**Data block**:
****************

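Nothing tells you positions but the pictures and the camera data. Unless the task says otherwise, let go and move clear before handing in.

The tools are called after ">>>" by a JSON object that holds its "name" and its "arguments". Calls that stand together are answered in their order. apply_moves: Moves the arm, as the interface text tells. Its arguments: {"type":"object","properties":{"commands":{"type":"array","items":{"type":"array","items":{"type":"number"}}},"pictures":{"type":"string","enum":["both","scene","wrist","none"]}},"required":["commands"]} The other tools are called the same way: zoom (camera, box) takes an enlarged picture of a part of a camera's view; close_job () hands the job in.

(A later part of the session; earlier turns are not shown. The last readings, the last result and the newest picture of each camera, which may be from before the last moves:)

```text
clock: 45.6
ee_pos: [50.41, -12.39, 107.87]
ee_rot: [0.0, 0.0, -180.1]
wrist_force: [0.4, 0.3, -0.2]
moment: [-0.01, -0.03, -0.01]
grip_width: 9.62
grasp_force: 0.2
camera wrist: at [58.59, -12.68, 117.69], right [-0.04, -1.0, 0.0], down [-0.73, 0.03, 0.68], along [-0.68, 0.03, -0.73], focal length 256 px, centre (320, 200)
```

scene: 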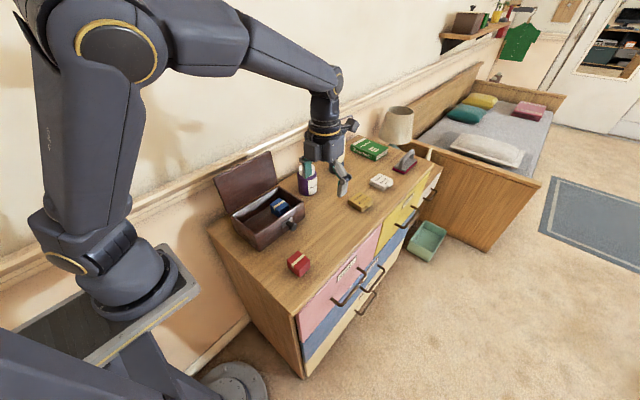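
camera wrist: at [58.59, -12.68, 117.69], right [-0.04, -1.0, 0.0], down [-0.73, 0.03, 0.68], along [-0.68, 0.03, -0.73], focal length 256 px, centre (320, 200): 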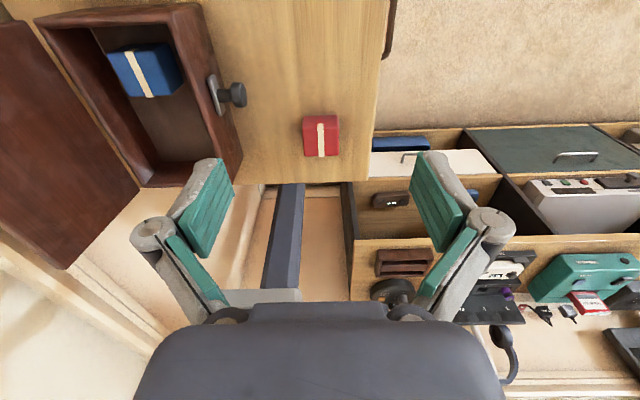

****************

**Document segment**:
Il y a deux expériences, l’une qui alourdit et l’autre qui allège. Comme il y a le chasseur gai et le chasseur triste. Le chasseur triste manque le lièvre et dit : « Voilà bien ma chance », et bientôt : « Ces choses-là n’arrivent qu’à moi. » Le chasseur gai admire la ruse du lièvre ; car il sait bien qu’il n’est pas dans la vocation du lièvre de courir à la casserole. Les proverbes sont pleins de cette virile sagesse et il y a bien de la profondeur dans ce que ma grand’mère disait des alouettes, qui ne tombent point toutes rôties. Comme on fait son lit on se couche. « Comme je voudrais aimer la musique », dit le sot ; mais il faut faire la musique ; elle n’est point.

****************

**Given request**:
Write out the document segment from "Il y a deux" to "elle n’est point.", both included.

**Result of this exercise**:
Il y a deux expériences, l’une qui alourdit et l’autre qui allège. Comme il y a le chasseur gai et le chasseur triste. Le chasseur triste manque le lièvre et dit : « Voilà bien ma chance », et bientôt : « Ces choses-là n’arrivent qu’à moi. » Le chasseur gai admire la ruse du lièvre ; car il sait bien qu’il n’est pas dans la vocation du lièvre de courir à la casserole. Les proverbes sont pleins de cette virile sagesse et il y a bien de la profondeur dans ce que ma grand’mère disait des alouettes, qui ne tombent point toutes rôties. Comme on fait son lit on se couche. « Comme je voudrais aimer la musique », dit le sot ; mais il faut faire la musique ; elle n’est point.